I’ve heard great things about Zadie Smith’s work as a writer, but I had a hard time bringing myself to click on this link.

The essay is about Facebook, and the generation that made it, and the movie that everyone’s talking about. It also references Jaron Lanier’s critique of the internet and adds to a growing collection of crafted pieces by good writers who don’t get it.

I used to agree with Lanier, for one, but here’s what happened: I stayed open, I was still curious, I kept looking for bright spots, I kept trying things, I adopted the best and rejected the worst, I found ways to make it work for me, I kept learning from mistakes; I cultivated a productive, rewarding and meaningful way of working and living with the internet.

Like everyone else who actually understands it.

What works will be different for everyone. Facebook works for some but not others. Twitter works for some but not others (or not even most). Even within Twitter there are as many different ways to use it as there are users. The people who know the most about the hazards and challenges are the people using this stuff and learning from mistakes.

I went along with the skepticism for a long time and I appreciate ongoing criticism, but these people (Gladwell too) who are standing around outside, watching us instead of jumping in and learning how to swim, fretting, “OH NO, we all might drown!” keep looking more and more ridiculous.

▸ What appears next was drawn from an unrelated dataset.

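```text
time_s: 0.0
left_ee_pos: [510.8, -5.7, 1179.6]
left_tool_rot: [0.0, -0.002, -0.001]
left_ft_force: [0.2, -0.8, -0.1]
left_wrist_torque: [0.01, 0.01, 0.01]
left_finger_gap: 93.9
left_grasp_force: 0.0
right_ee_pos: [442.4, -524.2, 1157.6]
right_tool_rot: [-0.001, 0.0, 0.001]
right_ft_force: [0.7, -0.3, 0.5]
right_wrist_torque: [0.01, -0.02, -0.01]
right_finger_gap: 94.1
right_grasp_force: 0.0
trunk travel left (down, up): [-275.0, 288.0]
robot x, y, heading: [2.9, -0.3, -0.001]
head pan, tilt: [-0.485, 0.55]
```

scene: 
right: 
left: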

Smith tried Facebook and didn’t like it, so she quit after two months. Well same here. It wasn’t right for me at the time but I’ve changed, Facebook has changed, the world has changed, I went back and approached it differently. It’s working ok for me now.

Don’t just give up if you swallow a big gulp of water the first time you jump in. You can either keep trying or leave it alone. But if you walk away you can’t come back with a diatribe that basically argues what we already know: it isn’t perfect…

These sentences from Smith’s NYBooks piece finally put these fears into perspective for me:

When a human being becomes a set of data on a website like Facebook, he or she is reduced. Everything shrinks. Individual character. Friendships. Language. Sensibility. In a way it’s a transcendent experience: we lose our bodies, our messy feelings, our desires, our fears.

I think I see where the problem is now.

Have you ever met anyone who has been reduced to data? Do you know anyone who’s had their desires, their fears and messy feelings get swallowed up by Facebook? No. What happens is, when some aspects of our lives become data, we expand — we use that as part of a platform or framework to create new opportunities and objects for new kinds of fears and desires.

In other words, humans will always find new ways to be human.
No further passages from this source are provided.